Who shall remember my house, where shall live my children’s children
When the time of sorrow is come?
They will take to the goat’s path, and the fox’s home,
Fleeing from the foreign faces and the foreign swords.

(Simeon’s testimony to a good life … but knowing that the world will change after the birth of JC … foreseeing the future … a time of sorrow and of fleeing from persecution by escaping to the mountains … fleeing from foreign armies and their weapons)

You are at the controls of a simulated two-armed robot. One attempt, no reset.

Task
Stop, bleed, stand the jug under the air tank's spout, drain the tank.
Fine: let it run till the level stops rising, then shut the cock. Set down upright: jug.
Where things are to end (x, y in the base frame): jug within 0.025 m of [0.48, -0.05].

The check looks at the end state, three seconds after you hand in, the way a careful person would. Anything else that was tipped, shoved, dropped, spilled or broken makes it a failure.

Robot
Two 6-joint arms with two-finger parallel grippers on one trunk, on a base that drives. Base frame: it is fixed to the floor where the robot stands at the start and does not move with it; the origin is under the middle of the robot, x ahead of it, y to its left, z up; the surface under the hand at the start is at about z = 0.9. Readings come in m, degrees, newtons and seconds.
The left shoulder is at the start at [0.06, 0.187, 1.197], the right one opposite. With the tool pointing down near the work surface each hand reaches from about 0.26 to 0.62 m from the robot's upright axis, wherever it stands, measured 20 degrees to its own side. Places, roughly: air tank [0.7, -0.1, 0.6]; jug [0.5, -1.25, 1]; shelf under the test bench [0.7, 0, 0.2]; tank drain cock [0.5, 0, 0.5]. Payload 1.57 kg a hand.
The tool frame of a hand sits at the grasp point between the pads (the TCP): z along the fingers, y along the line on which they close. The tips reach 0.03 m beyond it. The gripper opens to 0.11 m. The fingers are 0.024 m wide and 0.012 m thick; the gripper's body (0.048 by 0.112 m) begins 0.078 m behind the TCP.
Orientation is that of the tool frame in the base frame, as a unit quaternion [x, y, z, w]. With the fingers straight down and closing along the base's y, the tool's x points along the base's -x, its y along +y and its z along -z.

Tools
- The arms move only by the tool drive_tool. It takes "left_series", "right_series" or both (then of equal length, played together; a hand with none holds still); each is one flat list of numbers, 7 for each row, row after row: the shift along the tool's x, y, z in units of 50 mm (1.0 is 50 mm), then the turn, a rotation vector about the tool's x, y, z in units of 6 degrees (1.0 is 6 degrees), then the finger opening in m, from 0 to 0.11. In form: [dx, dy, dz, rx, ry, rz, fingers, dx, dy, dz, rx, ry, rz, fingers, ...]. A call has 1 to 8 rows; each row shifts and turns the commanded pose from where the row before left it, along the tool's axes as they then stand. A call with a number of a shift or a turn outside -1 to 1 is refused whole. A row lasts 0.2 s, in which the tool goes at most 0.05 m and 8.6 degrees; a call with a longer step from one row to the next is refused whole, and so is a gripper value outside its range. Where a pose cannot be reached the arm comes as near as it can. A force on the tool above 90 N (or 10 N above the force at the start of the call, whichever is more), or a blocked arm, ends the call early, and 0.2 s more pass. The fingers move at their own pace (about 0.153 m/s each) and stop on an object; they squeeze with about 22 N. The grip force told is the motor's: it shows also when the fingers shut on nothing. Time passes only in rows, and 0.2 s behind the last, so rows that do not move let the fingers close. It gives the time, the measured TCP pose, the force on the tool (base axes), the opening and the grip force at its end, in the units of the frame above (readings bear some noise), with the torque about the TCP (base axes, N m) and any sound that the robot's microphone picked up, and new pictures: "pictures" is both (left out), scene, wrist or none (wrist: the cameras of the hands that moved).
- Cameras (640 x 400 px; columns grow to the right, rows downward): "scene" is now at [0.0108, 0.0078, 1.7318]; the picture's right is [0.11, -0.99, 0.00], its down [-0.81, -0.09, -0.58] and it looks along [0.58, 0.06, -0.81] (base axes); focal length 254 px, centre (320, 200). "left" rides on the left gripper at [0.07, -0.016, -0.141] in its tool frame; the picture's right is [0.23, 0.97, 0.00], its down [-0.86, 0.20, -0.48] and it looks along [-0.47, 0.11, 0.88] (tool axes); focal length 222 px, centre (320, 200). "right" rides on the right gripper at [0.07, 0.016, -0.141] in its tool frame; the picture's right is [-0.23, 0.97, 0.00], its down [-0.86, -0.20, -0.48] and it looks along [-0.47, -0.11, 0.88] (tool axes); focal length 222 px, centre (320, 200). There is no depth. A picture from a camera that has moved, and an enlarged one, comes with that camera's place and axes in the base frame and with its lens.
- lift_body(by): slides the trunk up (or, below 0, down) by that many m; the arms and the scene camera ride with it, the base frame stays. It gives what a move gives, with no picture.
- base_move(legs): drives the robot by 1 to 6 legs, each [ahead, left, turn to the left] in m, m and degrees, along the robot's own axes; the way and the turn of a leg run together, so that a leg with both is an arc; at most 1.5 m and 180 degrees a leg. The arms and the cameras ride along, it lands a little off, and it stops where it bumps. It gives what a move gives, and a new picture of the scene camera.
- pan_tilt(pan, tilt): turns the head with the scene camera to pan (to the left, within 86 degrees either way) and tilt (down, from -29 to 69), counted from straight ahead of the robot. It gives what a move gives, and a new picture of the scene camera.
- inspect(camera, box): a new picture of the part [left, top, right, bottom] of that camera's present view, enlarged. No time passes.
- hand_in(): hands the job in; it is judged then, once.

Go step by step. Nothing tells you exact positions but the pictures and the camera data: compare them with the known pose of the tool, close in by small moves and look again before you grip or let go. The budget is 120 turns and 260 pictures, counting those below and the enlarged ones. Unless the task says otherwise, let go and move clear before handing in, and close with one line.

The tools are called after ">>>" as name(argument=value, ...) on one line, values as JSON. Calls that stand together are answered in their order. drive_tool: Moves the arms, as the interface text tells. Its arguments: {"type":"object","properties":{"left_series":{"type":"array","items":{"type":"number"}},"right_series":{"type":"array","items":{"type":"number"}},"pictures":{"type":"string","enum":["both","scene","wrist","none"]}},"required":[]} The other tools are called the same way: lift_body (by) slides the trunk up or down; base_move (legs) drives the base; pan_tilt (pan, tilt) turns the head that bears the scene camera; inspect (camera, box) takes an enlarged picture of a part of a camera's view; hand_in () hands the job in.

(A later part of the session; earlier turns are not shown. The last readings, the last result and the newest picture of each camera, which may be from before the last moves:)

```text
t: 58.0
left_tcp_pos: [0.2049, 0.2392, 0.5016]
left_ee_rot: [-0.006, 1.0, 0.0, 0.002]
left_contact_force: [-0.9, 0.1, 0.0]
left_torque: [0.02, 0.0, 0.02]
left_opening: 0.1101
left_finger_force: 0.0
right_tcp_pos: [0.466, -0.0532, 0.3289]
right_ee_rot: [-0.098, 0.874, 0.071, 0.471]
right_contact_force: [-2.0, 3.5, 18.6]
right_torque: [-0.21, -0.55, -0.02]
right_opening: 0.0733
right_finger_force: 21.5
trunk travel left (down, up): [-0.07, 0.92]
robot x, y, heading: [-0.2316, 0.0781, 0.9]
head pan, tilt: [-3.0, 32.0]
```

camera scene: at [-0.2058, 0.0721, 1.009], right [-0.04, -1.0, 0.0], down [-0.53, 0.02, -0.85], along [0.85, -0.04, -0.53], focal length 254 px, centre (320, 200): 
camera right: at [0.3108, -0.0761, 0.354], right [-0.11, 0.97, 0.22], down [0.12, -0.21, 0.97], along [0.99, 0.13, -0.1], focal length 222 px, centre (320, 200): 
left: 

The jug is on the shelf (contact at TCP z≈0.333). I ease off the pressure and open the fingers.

Before the time of cords and scourges and lamentation
Grant us thy peace.
Before the stations of the mountain of desolation,
Before the certain hour of maternal sorrow,
Now at this birth season of decease,
Let the Infant, the still unspeaking and unspoken Word,
Grant Israel’s consolation
To one who has eighty years and no tomorrow.

(It is a season of birth and death … the death of winter and the birth of spring …  the death of the old order associated with the consolation and what this will bring to the world – he is now ready to die … he has been to the Temple and held the consolation of Israel ‘the child Christ’ in his own arms)

According to thy word,
They shall praise Thee and suffer in every generation
With glory and derision,
Light upon light, mounting the saints’ stair.
Not for me the martyrdom, the ecstasy of thought and prayer,
Not for me the ultimate vision.
Grant me thy peace.
(And a sword shall pierce thy heart,
Thine also).
I am tired with my own life and the lives of those after me,
I am dying in my own death and the deaths of those after me.
Let thy servant depart,
Having seen thy salvation.

(Simeon sees the full consequences of the coming of the Lord’s Christ. He wants to depart without further participation. The ‘saint’s stair’ is not for him. His dying will be the same as those after him. The last lines give his final plea for departure having seen the ‘salvation’.)

T. S. Eliot

I have always thought the ‘Song of Simeon’ to be a beautiful representation of an aging gentleman who has led a good life and is ready to die. His life is now complete. He is happy to leave this world in peace and in the knowledge that all peoples will have access to this salvation. The inclusive nature so important in a world that is so divisive.